Not sure just quite where I am at, this morning. Been a very full week, especially for a quasi-hermit. There is a part of me that wants to get back to normal, but normal isn’t what or where it was before. At least, not what and where it has been for the last couple of years. But, like most people, there is also a part of me that wants to leave normal, turn my back, and just head out.
But then the question arises, when one leaves normal, where the hell does one go? Because one can bet that bottom buck, that wherever one goes, one will immediately start setting up some form of normal all over again. We are such simple creatures, and most determinedly set about making complexities out of most of what we think and do.
Reality is, I left normal almost two months ago. Circumstances kicked me out of the place I had been in, and put me somewhere else. Then, last week, in an attempt to regain some normalcy, I did something that was quite normal for me to do. I wrote something, and posted it. And that in turn, kicked me out again and landed me in this new place. Butt sore and a bit tired, I’m just not sure what or where this new place is. And there is a sort of misty speculation about whether or not this is even a new place.

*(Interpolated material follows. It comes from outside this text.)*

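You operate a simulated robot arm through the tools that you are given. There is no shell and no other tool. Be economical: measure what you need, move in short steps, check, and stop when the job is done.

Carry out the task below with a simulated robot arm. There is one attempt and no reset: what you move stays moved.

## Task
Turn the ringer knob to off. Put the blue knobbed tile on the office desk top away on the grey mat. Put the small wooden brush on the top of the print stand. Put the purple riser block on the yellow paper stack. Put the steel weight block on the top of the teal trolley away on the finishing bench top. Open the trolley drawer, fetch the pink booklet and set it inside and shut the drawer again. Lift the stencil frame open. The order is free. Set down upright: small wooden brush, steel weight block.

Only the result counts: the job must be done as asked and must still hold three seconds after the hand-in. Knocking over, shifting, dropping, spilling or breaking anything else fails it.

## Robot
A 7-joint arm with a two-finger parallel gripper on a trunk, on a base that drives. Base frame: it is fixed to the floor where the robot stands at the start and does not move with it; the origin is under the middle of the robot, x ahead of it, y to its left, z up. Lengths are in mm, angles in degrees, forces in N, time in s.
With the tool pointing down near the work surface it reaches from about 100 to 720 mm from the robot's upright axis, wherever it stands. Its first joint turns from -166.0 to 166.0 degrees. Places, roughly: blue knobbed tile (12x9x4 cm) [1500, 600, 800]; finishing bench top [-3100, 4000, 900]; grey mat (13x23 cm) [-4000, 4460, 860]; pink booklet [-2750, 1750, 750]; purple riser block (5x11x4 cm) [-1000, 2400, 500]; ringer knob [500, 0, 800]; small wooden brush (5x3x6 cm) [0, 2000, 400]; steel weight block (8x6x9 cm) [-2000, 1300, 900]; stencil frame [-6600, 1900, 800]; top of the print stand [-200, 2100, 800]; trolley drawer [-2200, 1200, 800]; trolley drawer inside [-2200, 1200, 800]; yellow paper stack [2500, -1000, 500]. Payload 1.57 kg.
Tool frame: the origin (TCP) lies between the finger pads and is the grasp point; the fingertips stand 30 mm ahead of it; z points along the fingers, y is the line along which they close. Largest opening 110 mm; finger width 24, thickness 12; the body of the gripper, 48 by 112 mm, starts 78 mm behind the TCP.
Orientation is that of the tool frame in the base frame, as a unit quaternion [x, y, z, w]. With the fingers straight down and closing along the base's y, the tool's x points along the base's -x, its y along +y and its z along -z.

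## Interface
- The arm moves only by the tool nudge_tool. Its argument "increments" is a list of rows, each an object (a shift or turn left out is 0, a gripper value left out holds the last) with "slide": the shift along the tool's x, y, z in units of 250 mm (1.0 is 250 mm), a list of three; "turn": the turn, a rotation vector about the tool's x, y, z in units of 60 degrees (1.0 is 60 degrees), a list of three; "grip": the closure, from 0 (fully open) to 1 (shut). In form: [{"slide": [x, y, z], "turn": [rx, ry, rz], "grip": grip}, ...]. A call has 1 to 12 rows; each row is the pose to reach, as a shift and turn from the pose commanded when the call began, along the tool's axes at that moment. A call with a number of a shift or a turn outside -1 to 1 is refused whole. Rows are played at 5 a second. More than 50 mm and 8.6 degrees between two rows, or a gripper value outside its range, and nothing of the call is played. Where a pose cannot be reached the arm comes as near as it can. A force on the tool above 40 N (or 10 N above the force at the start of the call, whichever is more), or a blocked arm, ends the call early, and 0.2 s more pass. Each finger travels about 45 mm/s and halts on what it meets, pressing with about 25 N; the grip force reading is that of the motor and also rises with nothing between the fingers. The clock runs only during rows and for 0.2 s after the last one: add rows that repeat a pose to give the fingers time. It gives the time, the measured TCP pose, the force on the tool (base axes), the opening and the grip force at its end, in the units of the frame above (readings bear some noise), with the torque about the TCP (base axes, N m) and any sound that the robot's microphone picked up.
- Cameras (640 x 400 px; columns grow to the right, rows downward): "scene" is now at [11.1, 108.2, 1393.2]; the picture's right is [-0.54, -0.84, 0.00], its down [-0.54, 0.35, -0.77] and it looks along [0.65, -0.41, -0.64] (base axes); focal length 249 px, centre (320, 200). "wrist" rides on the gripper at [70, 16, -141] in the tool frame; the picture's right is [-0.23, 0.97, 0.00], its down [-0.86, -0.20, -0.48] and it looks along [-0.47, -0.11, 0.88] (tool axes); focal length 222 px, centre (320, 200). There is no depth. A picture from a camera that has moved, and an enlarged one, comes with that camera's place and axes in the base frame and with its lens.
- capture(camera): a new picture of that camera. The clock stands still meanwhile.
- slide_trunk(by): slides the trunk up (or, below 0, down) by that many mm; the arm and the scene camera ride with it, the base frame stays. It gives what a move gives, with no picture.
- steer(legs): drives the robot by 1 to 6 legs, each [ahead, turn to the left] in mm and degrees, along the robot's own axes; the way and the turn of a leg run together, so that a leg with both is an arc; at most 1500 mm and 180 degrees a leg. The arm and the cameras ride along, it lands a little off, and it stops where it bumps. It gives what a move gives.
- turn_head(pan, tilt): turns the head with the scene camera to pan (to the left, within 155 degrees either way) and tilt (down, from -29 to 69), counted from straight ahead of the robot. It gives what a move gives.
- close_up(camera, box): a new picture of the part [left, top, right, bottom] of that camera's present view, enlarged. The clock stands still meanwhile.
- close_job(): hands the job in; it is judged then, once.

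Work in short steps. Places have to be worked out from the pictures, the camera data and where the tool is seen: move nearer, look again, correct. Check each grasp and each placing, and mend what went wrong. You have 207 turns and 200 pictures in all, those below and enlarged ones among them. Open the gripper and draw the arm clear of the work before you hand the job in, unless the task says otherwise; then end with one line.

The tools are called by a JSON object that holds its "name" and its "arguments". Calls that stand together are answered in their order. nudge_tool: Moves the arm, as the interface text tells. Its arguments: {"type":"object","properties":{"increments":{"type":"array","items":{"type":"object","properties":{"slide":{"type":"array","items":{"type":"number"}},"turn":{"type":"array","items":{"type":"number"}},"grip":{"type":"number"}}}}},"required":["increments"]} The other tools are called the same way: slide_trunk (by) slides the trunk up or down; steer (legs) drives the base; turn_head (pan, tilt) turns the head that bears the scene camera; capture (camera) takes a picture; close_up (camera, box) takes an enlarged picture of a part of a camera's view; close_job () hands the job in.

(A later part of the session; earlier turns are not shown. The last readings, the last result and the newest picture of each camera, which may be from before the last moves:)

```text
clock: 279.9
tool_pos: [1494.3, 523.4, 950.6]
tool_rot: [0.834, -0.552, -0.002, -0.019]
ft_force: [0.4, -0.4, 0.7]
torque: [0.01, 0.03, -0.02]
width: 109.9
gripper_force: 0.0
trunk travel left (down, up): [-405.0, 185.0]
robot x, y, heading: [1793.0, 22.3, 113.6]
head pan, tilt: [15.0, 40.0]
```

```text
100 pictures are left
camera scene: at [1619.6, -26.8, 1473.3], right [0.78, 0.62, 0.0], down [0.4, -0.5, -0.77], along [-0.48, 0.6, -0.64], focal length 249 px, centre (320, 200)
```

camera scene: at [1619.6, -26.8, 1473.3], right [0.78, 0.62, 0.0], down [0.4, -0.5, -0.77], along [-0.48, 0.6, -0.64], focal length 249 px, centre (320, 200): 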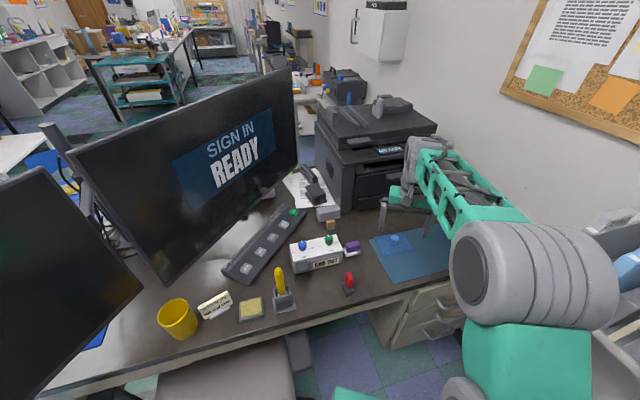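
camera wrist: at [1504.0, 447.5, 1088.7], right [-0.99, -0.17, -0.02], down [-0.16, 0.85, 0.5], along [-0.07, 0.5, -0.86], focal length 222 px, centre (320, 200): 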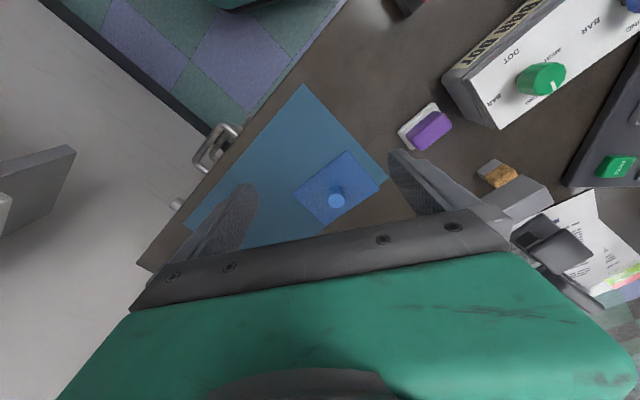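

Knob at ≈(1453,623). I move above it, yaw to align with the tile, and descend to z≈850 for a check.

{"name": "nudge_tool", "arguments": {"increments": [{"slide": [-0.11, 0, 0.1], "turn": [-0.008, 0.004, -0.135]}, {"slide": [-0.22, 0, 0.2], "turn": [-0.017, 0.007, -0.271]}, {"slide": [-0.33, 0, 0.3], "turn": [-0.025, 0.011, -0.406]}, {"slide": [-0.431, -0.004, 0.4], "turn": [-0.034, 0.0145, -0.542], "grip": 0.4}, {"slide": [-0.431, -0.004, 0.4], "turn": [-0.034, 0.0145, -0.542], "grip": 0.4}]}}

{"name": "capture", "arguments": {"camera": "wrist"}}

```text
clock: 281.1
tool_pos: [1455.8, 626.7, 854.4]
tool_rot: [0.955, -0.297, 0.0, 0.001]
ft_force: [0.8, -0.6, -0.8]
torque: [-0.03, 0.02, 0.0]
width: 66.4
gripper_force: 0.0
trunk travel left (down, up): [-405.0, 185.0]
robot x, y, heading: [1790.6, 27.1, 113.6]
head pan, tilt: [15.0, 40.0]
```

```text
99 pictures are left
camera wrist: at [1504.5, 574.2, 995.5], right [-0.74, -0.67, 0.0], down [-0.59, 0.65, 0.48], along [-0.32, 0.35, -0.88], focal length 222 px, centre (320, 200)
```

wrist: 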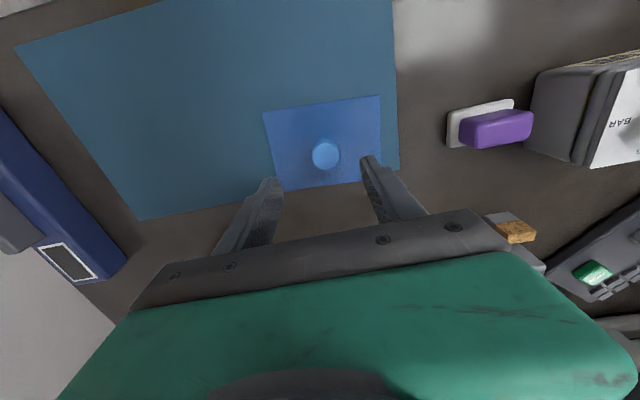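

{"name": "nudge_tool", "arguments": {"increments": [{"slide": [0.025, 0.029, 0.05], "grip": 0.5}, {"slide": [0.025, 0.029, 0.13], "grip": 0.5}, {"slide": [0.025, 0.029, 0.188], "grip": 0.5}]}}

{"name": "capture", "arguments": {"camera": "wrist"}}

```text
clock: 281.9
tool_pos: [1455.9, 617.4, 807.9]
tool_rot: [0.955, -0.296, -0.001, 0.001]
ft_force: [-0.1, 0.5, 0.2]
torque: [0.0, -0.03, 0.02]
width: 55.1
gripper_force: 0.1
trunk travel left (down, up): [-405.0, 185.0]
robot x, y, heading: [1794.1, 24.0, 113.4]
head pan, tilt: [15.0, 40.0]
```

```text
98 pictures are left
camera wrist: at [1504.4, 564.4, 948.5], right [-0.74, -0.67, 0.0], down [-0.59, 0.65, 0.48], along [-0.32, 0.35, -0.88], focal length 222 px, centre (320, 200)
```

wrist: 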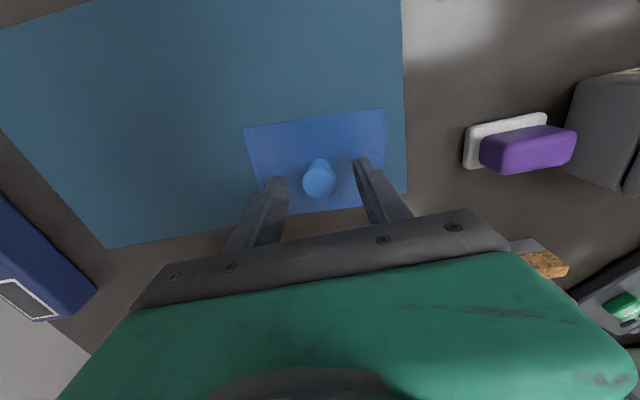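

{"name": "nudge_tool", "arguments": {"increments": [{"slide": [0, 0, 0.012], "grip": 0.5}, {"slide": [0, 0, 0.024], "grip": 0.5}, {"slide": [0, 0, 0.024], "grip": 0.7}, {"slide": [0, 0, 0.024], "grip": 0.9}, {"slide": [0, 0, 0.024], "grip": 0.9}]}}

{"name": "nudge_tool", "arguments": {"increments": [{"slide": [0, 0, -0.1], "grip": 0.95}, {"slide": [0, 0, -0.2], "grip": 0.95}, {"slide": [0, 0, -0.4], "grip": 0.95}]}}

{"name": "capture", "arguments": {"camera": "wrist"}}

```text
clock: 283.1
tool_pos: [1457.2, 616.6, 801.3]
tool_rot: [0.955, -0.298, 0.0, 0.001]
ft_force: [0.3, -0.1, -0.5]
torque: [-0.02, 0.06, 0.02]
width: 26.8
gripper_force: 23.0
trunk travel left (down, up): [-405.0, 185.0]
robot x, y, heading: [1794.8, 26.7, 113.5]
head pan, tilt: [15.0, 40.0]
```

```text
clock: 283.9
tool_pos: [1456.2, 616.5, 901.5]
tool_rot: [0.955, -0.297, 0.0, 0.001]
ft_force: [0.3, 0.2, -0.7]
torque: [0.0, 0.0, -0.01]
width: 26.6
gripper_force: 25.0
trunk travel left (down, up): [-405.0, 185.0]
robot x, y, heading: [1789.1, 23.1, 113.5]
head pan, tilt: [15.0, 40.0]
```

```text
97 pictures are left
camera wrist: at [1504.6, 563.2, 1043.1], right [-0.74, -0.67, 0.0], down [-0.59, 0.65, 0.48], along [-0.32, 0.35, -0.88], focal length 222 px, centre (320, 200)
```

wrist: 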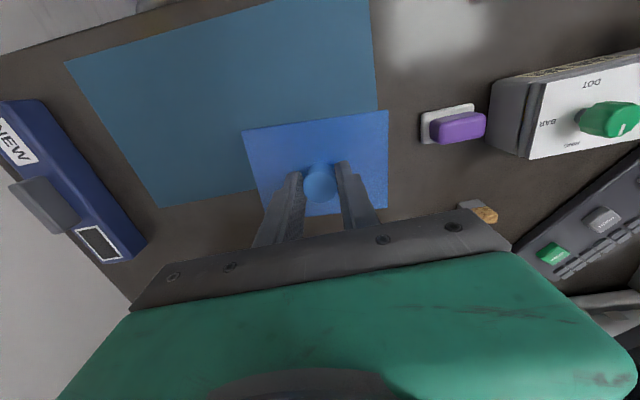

See what I mean about creating complexities out of simplicity? Okay, so now I am in a familiar place that looks a lot different than it was the last time I was here. It’s actually just a bit wider and that’s not bad. Wider will probably mean new things, but because this is a familiar place, I still have the comfort of some sense of normal in which to operate. I think I’m making progress here, maybe.
The curves are widening out, getting smoother and easier to manipulate. The terrain is flattening and I can actually see a bit more than when I was doing the hair-pin curves at speed and just trying to hang on and catch my breath. The dust is settling, the held breath is slowing down and it looks like I’ve found a normal pace again. That’s a good girl, pat yourself on the back.
But, now the question is: Is normal a place, space, pace, or just a feeling? Or is it all of these and more? And the thought occurs that maybe we have to leave normal, occasionally, just so we can find it again. Life is never a still point. Even when it feels that way, it is still moving, evolving, and being life. Oh yes, we’d like for some of those moments to be, or get extended, but reality is that life doesn’t stop and we move on with it. That, or we find ourselves attending a great many funerals.
And with that one word, I’m back inside reality again. It was a funeral that kicked me out of normal to begin with, and now I’m here in my normal place. The pace has definitely been altered, and the space seems far wider, much emptier, yet fuller, the feelings have been expanded, or contracted, depending on the moment, but the place itself hasn’t changed all that much.
That is because what is normal is me, being me. Leaving normal wasn’t a choice, as I said, it was foisted upon me. Reaching back for it, trying to regain it is also normal, a natural reaction. Finding a huge sink hole between the me that was before, and the me that is now, is also normal. It might not appear that way, or even remotely feel that way, but it is. So there is no other choice than to face forward and get on with getting on and being me, again. Living the best I can inside the fragile skin that contains me and normal.
I have no doubt that there will be more sink holes appearing on my path. More high speed curves, more alterations in feelings and temperature. But it is also comforting to know that leaving normal, and finding other, I will always take normal with me. I can even hear that change jingling in my pocket. Change is good and it might even allow me to buy some ice cream along the way. Now, that is soooo normal.